In last Monday’s New York Times, I saw this little gem from Clifford Winston of the Brookings Institution. Mr. Winston argues that law schools and state bars have operated to preserve the “monopoly” lawyers have on the practice of law, including the preparation of wills and similar forms. Apparently, Mr. Winston hasn’t been to Office Depot recently.
But the more significant point of Mr. Winston’s argument is his position that the practice of law should be thrown open to all comers, regardless of education, licensure, or anything else; that it should be a laissez-faire marketplace—a wild west—with no restrictions on those offering services, because, of course, any idiot can practice law.
Mr. Winston argues that state bars don’t actually do anything other than protect lawyers from competition. They don’t protect consumers from incompetent or unethical lawyers, and here’s his proof: “the state disciplinary agencies that cover the roughly one million lawyers practicing in the United States received more than 125,000 complaints, according to an A.B.A. survey. But only 800 of those complaints — a mere 0.6 percent — resulted in disbarment.” Apparently, Mr. Winston has never heard of such a thing as a non-meritorious complaint or a sanction short of the maximum. Indeed, in Mr. Winston’s world, it appears you either get the death penalty for jaywalking or we should just throw out all the traffic signs.
Mr. Winston claims that this sort of open marketplace would allow consumers to demand open information about their lawyers. But what stops them now? In Texas, anyone can find out about disciplinary action taken against a practicing lawyer by contacting the state bar.

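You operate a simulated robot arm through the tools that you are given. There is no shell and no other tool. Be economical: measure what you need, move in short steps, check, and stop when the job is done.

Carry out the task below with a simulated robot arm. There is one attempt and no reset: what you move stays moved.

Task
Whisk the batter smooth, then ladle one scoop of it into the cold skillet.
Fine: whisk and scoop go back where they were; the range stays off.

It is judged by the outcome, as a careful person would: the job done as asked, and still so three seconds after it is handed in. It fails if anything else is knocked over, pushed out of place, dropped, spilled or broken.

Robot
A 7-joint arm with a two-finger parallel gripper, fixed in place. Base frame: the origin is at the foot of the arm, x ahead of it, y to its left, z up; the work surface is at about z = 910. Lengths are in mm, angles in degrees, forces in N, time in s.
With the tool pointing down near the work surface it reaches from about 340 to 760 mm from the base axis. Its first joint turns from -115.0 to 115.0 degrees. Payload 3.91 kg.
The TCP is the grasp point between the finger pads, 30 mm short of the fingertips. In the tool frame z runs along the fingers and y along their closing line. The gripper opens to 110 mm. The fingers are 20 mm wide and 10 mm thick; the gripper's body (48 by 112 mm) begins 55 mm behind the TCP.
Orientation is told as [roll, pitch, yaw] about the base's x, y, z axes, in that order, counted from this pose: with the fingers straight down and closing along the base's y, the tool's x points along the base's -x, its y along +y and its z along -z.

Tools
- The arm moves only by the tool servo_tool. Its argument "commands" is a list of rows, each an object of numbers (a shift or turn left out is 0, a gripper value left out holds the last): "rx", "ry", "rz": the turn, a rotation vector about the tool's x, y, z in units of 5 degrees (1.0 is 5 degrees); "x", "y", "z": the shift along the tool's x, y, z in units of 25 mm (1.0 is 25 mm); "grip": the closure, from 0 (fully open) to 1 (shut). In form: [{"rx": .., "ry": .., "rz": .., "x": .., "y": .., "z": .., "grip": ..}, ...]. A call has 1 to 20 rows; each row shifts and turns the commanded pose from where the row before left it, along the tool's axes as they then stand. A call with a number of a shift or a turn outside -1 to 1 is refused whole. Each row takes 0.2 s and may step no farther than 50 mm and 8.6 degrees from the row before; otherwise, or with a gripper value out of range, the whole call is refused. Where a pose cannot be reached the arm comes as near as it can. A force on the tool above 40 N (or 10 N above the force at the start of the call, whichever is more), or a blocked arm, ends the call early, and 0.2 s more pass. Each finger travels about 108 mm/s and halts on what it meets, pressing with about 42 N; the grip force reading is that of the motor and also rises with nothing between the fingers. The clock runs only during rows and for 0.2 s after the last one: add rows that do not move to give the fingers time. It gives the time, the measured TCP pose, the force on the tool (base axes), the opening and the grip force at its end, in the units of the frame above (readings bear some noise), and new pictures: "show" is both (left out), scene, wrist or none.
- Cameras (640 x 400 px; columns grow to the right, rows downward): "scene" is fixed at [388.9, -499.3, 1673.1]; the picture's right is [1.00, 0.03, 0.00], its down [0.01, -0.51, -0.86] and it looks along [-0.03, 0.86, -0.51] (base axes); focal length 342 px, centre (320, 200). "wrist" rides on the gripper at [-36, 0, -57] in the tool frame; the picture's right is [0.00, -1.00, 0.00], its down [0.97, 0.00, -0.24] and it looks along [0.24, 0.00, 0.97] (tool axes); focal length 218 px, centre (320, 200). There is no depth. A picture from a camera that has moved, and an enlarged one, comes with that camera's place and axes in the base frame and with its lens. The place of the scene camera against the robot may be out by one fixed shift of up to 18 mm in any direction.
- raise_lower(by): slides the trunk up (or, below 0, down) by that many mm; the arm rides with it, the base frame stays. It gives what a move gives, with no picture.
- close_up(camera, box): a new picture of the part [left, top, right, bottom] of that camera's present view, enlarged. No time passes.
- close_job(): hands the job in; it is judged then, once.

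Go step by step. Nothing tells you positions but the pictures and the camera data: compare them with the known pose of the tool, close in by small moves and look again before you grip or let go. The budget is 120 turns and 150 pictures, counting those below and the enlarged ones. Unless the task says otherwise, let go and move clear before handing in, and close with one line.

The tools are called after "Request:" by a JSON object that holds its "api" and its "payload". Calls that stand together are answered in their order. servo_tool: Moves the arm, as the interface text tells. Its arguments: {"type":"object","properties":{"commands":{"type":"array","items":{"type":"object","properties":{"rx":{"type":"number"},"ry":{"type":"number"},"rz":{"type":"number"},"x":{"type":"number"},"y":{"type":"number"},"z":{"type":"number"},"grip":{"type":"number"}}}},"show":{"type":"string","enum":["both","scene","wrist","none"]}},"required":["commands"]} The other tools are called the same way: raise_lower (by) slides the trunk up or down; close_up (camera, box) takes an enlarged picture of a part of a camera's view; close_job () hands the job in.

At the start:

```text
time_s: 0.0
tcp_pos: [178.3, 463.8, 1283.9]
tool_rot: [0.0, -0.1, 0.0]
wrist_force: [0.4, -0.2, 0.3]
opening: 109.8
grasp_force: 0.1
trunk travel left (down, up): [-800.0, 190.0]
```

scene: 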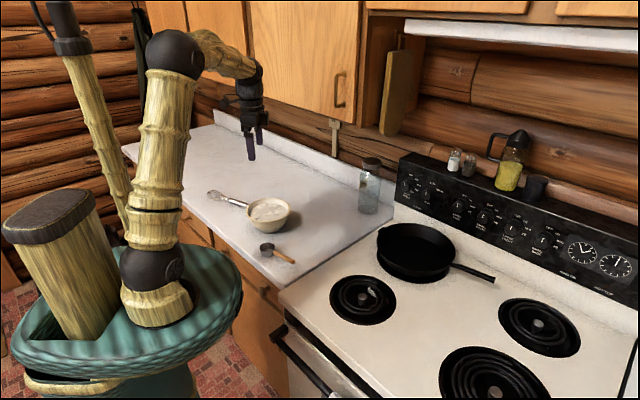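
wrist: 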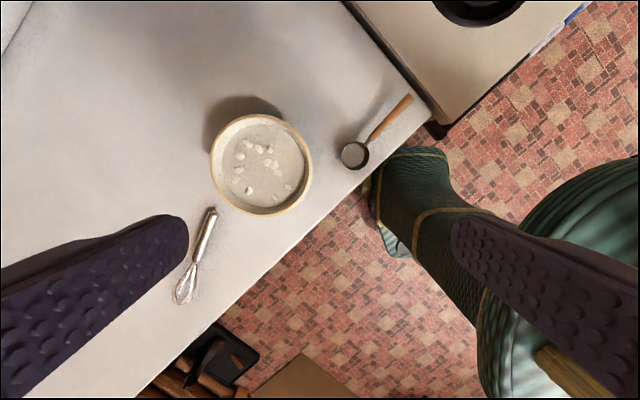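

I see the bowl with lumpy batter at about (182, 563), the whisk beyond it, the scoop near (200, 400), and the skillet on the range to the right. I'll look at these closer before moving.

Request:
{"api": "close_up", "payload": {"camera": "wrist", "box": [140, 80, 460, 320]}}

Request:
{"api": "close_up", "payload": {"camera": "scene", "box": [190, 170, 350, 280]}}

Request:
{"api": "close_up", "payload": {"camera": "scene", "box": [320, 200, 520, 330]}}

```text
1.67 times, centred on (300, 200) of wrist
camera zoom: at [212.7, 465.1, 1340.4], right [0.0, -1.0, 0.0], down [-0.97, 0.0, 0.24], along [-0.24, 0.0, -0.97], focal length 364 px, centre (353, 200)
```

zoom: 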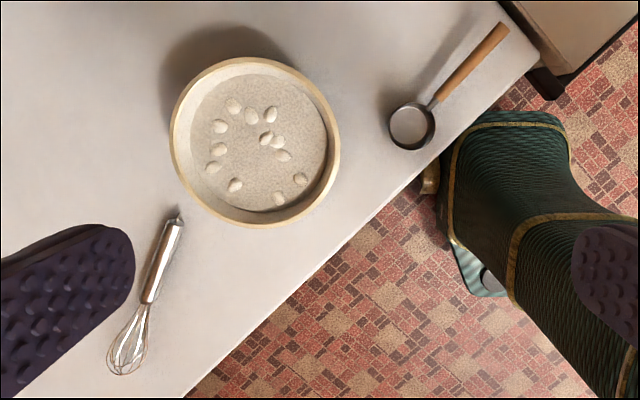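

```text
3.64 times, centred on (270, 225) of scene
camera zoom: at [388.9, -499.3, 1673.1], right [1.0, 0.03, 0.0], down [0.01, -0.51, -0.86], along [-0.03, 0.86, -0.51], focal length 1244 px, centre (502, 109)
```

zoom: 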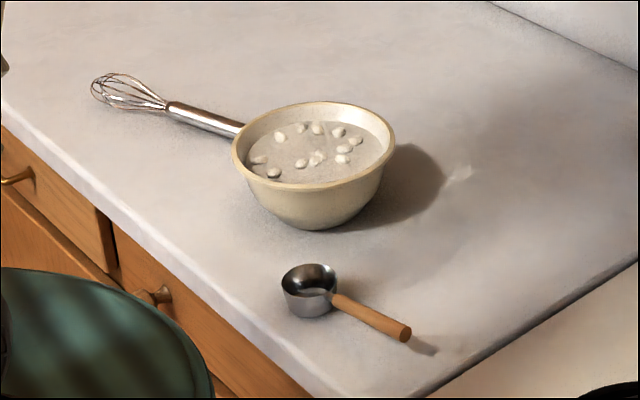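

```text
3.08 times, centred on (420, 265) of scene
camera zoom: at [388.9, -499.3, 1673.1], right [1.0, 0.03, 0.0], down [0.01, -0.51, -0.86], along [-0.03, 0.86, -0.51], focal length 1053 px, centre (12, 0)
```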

Mr. Winston points to the legal-information provider Avvo as a source of information for consumers. In particular, he notes that Avvo has fought states for the right to obtain information about attorneys’ licensing and disciplinary records. But he fails to note significant biases in Avvo’s ratings. Avvo allows two types of recommendations—those from clients and those from other attorneys, the former having no effect on an attorney’s “Avvo rating” and the latter having significant effect. But it’s not just any attorney’s recommendation that will boost an Avvo rating. Only the recommendation of an attorney who is himself registered with Avvo counts toward the rating. And, why not? Because Avvo is ultimately in the business of advertising lawyers, not rating them. In short, Avvo suffers from the same bias Mr. Winston ascribes to any state bar—voluntary association automatically creates credibility. Of course, in the case of the state bar, one must at least graduate law school and pass a bar exam. Avvo requires only a thirty-second sign-up process.

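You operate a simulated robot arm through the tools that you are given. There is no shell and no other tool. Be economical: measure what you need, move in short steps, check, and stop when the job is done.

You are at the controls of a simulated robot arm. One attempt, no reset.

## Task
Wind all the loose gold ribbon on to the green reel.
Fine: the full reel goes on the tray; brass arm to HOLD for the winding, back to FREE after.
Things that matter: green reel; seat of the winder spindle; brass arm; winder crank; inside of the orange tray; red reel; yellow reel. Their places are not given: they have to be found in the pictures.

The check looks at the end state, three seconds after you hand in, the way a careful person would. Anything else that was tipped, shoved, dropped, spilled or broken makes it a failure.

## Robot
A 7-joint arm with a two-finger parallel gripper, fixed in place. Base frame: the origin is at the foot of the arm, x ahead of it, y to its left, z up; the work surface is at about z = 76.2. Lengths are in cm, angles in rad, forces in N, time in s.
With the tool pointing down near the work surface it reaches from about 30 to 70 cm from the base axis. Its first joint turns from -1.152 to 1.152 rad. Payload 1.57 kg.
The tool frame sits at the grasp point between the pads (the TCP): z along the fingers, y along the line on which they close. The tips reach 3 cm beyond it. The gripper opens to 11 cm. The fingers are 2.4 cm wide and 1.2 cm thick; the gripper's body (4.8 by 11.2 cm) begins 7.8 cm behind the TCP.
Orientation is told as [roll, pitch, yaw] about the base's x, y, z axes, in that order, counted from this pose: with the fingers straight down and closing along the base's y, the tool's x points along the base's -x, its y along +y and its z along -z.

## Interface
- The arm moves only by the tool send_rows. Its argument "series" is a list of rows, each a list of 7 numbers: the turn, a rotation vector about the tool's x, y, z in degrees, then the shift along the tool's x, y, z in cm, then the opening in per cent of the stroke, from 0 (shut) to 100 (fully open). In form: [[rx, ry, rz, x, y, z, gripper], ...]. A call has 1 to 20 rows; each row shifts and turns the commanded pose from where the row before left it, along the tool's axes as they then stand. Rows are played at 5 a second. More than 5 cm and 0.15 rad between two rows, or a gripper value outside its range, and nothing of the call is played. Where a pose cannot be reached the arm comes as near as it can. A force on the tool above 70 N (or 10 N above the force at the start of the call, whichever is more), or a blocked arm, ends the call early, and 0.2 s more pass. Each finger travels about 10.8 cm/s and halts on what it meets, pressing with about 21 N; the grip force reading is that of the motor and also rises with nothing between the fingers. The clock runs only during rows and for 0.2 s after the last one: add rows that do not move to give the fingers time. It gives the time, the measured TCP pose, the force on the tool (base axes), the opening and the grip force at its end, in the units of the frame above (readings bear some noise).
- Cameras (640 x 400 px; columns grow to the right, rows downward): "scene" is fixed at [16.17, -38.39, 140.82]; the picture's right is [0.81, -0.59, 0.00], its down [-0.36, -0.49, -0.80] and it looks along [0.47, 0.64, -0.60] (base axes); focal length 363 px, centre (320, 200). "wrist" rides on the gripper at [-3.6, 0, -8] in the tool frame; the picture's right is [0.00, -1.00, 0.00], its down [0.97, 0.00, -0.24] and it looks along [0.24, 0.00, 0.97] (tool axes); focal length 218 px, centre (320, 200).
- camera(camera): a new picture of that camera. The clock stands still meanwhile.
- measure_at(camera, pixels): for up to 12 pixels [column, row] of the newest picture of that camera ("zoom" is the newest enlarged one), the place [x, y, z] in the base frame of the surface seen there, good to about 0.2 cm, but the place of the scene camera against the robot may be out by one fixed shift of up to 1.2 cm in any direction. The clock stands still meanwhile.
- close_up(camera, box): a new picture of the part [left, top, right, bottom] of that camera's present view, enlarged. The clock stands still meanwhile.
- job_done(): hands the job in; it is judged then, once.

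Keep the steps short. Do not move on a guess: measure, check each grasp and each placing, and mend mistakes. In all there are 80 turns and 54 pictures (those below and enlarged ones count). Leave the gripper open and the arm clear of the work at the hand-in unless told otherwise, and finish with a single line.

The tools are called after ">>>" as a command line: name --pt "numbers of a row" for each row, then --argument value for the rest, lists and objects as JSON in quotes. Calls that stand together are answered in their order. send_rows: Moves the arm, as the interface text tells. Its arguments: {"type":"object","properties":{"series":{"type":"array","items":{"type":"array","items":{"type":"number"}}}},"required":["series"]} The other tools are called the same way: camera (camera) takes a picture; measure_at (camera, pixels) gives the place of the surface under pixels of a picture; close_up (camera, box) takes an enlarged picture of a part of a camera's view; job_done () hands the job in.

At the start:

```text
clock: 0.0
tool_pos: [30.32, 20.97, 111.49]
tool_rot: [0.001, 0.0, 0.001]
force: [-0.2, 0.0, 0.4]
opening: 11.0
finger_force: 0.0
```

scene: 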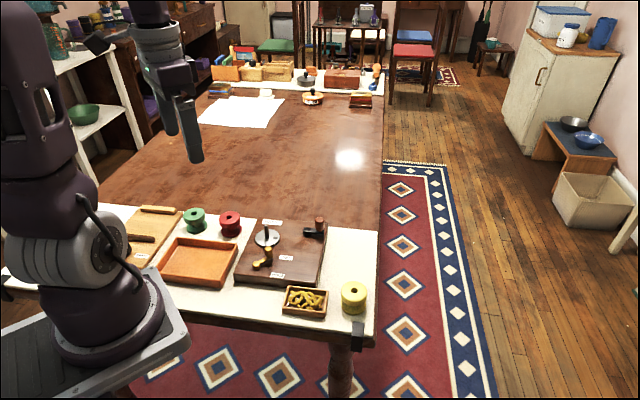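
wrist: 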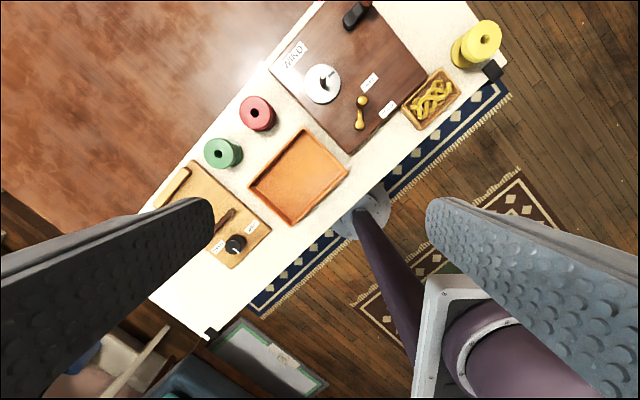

I am no great fan of the State Bar of Texas. I believe it is an institution that exists, in large part, for its own propagation and for the benefit of its officeholders. It is a far cry from the self-regulating, grassroots organization that it was when it began. Is the state bar the best mechanism for regulation of the legal profession? Perhaps not, at least in its current form. But is Mr. Winston’s vision of a laissez-faire marketplace, where consumers have to guess at the competency of their counsel, and minimal legal education is anything but guaranteed, an improvement? I rather doubt it.